|Bookcase behind my writing desk (there's |
another smaller one to the left, on
the windowsill, with art boxes as well)
I've spent the week since returning home from Ireland in some sort of mental limbo - working during the day but then sorting paperwork and rubbish on a grand scale. I know in my heart that I need to make changes in my life; not the togetherness I share with my dear husband, but in what I still want to achieve. I was overwhelmed by the response to my open studio adventure and know I can now spread my wings, and am proud of what I have managed in 'spare' time. I am thinking this through and, regardless of what needs sorting and discarding in the rest of this rambling old house, I am first reorganising my office into an integral work-space. For the last twelve years, since we 'retired' and I started to write free-lance, this small bedroom overlooking the village green has had computer and office at one end. Gradually, in my madder moments when I thought I could maybe try to sketch and create collaged junk-journals, I introduced a few art supplies and books. Work overtook everything however as commissions grew and art has taken a back seat. Not any more!
|'Welsh Idyll' - a piece created for a magazine article|
From now onwards, the two will be interwoven. I won't go into details, but my 'writing' desk is now also where I now work at my laptop, I can see the trees and the sky, feel the sunshine on my face, and have my favourite reference books on the subjects about which I write, and some of my working notebooks, in front and to the side of me. It's not yet completed, but the vacated space where the 'big' computer stands and where I piled reference material and heavens know what, will become somewhere to lay out sketches to dry - and I can bring upstairs my second printer which will also copy in colour when I want to reproduce images for cut-and-paste.

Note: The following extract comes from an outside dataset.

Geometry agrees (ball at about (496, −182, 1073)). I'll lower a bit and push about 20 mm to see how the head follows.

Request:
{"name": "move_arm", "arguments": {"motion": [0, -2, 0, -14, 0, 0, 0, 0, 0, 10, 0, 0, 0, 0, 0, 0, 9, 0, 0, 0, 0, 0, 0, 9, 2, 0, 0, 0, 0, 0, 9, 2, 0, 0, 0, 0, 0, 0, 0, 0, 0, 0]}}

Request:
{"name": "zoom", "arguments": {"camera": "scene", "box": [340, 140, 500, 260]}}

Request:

|A mixed-media stitched fabric 'herbal', in progress (though it was actually finished!)|
I am fortunate to have a workroom / sewing room also that doubles as a laundry room but that is underground and has no daylight, and little actual space - it's mostly storage and laundry. It will take me a while to change everything around: a twelve-year itch, if you like, but something that I feel is vital to keeping my spirit young, even as my body fades. I have been trying to catalogue the TYPE of things I love to create; to analyse not so much processes (though actually those as well) but also subjects. Top of the list is that I must work in fabric AND paper, use images - my own wherever possible - incorporate threads, perhaps knitted and crocheted, and certain types of ephemera. Not bling, but what I can only describe as organic, rooted in the earth. And no matter what, I just MUST gave words - my own word-whispers and poem-spills. Topics include landscape, gardens and natural history, travel trails, and history.
|A single page from a map-trail |
(there were eight in all, backed
with calico, and decorated with
napkins and my own sketches
My ongoing projects (many started and waiting to be finished) comprise the following: a) handmade paper-scrapbook type creations, b) ditto in fabric, c) ditto in paper-AND-fabric (oh dear, how boring and repetitive that sounds), but all using a twist on various techniques that, whilst learned from tutors or gleaned from books, magazines and other people, nevertheless are never copies but my own twist on things. To that I would now add my illustrated sketchbooks and notebooks where I try to think images before words, and my attempts at creating from, say, perhaps a single word or artefact and jumping in whether it be junk-journaling or a collage or ...
The images shown here are representative of what I exhibited recently; and to all this, I would now add the burning desire to experiment with new techniques and materials; in fact to move myself upwards and onwards, never forgetting that we only have a limited time on this earth, and I never know when mine will reach the point of no-return.